Competitive use means--
(1) Any organized, sanctioned, or structured use, event, or
activity on public land in which 2 or more contestants compete and
either or both of the following elements apply:
(i) Participants register, enter, or complete an application for
the event;
(ii) A predetermined course or area is designated; or
(2) One or more individuals contesting an established record such
as for speed or endurance.
Organized group activity means a structured, ordered, consolidated,
or scheduled event on, or occupation of, public lands for the purpose
of recreational use that is not commercial or competitive.
Special area means:
(1) An area officially designated by statute, or by Presidential or
Secretarial order;
(2) An area for which BLM determines that the resources require
special management and control measures for their protection; or
(3) An area covered by joint agreement between BLM and a State
under Title II of the Sikes Act (16 U.S.C. 670a et seq.)
Vending means the sale of goods or services, not from a permanent
structure, associated with recreation on the public lands or related
waters, such as food, beverages, clothing, firewood, souvenirs,
photographs or film (video or still), or equipment repairs.

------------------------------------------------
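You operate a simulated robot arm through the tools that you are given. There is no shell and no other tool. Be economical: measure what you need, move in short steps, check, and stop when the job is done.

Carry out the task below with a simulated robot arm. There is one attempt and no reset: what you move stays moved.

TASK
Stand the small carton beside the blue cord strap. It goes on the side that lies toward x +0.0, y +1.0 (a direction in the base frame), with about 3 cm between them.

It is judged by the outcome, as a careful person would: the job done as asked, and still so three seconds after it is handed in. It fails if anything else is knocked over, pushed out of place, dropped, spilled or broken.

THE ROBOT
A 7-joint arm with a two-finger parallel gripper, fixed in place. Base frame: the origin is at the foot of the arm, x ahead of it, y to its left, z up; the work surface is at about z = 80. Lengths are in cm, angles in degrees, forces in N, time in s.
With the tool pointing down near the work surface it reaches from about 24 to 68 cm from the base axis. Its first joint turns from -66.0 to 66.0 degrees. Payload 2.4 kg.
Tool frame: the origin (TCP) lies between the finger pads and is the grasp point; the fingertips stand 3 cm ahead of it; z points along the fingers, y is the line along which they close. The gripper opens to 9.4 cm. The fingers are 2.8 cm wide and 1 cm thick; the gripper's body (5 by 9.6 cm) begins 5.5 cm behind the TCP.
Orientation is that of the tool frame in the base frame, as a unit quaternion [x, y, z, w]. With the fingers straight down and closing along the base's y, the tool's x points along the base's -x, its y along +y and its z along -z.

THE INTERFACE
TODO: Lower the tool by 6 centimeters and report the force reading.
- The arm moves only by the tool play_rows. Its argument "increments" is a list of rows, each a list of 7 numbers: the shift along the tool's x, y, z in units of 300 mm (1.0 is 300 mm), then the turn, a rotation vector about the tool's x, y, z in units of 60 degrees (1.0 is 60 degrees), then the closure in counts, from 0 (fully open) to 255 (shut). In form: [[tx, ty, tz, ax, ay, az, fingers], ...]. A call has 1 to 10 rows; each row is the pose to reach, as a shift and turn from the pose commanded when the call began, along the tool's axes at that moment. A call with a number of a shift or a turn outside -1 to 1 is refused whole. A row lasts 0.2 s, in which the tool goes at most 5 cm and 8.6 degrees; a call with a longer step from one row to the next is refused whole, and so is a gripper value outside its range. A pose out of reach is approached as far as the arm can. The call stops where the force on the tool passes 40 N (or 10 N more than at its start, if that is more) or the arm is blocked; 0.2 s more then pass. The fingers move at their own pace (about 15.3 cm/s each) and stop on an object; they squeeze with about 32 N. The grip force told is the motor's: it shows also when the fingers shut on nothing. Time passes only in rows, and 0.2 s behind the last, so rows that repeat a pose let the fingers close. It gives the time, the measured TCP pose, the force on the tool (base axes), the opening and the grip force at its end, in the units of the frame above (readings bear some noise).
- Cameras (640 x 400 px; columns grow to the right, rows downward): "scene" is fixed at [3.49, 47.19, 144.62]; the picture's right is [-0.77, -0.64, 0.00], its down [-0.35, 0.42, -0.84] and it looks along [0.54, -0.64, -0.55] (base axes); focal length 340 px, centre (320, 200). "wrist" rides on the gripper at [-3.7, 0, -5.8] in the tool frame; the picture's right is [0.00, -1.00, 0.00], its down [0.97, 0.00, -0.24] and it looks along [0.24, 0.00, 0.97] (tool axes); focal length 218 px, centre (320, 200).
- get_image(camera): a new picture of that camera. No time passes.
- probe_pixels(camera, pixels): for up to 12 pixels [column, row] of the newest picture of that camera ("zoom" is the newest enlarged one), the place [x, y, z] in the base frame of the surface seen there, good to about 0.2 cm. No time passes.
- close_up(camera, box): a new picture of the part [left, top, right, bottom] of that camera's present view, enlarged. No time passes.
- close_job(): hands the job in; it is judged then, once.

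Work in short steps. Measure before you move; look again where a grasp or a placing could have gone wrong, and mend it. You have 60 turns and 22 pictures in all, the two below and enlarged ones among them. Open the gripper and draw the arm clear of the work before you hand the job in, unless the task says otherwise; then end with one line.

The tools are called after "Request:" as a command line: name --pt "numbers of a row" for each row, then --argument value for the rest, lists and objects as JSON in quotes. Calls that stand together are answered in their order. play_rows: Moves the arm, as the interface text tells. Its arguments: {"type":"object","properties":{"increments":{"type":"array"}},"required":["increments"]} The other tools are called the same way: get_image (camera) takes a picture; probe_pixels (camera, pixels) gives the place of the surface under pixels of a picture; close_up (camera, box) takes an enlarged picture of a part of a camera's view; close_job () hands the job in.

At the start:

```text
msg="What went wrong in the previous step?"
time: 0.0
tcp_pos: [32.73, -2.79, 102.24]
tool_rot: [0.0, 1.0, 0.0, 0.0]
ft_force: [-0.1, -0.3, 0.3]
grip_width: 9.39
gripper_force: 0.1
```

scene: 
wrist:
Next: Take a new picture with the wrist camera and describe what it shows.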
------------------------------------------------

Sec. 2932.10 When you need Special Recreation Permits.
Sec. 2932.11 When do I need a Special Recreation Permit?
(a) Except as provided in Sec. 2932.12, you must obtain a Special
Recreation Permit for:
(1) Commercial use, including vending associated with recreational
use; or
(2) Competitive use.
(b) If BLM determines that it is necessary, based on planning
decisions, resource concerns, potential user conflicts, or public
health and safety, we may require you to obtain a Special Recreation
Permit for--
(1) Recreational use of special areas;
(2) Noncommercial, noncompetitive, organized group activities or
events; or
(3) Academic, educational, scientific, or research uses that
involve:
(i) Means of access or activities normally associated with
recreation;
(ii) Use of areas where recreation use is allocated; or
(iii) Use of special areas.
Sec. 2932.12 When may BLM waive the requirement to obtain a permit?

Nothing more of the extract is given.